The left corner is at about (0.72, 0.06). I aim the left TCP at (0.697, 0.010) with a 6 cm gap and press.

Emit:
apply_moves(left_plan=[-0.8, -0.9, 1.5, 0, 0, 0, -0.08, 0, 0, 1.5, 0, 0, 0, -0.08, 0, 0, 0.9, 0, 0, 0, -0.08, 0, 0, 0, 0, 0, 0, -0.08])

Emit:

------

» **EXCERPT TO READ**:
Thought the fight over how many city councillors Toronto should have is over? It’s not over. Today and tomorrow, the Ontario Court of Appeal will hear the provincial government make its case that The Better Local Government Act is constitutional. Last fall, the same court effectively allowed Queen’s Park to shrink Toronto council from 47 seats to 25 by staying (suspending) a judge’s previous ruling that the bill violated the Constitution. But the court hasn’t yet issued an actual opinion on the case, hence this week’s hearing. Mayor John Tory said he hopes the justices will strike down the law, but his legal advisers suggest the province is likely to win the case.


Cabinet shuffle this week? 

While nothing’s been confirmed, a number of Queen’s Park reporters are speculating that Premier Doug Ford is about to change his lineup of ministers. “The government is anxious for a sophomore reset,” the Toronto Star’s Robert Benzie wrote on Twitter. John Michael McGrath, TVO.org’s Queen’s Park reporter, thinks that if a shuffle does happen, the more interesting question than who’s moving up is who’s being moved out. “Premier Ford doesn't have to rely on the more experienced MPPs anymore: everyone's been at work for a year now and there's lots of back-benchers to choose from,” he says. “Most interesting of all will be who among the current cabinet is demoted to make room for new faces."


Province to make companies pay for recycling

The garbage collection on your street this week may not look all that different, but Ontario is planning a major change to who foots the bill. According to the Globe and Mail, the government wants to force companies that produce the plastics that end up in blue bins to pay the full cost of recycling them — a concept known as extended producer responsibility. It’s believed this move would save Ontario cities $175 million annually. Currently, British Columbia is the only province with EPR in place.



Watch now


Employable Me: Episode 5

Blinded in two separate accidents in his home country of Jamaica, Gavin has thrived in the academic world of music and athletics since moving to Canada. Now he wants to see if he can succeed in a professional setting. Meanwhile, Lucia longs to make a difference in the world and hopes to find a workplace that will not judge the physical and verbal tics that her Tourette syndrome causes.

------

» **TO BE DONE**:
Cite the excerpt to read exactly. Begin with "Province to make" and finish with "EPR in place.".

» **FINAL ANSWER**:
Province to make companies pay for recycling

The garbage collection on your street this week may not look all that different, but Ontario is planning a major change to who foots the bill. According to the Globe and Mail, the government wants to force companies that produce the plastics that end up in blue bins to pay the full cost of recycling them — a concept known as extended producer responsibility. It’s believed this move would save Ontario cities $175 million annually. Currently, British Columbia is the only province with EPR in place.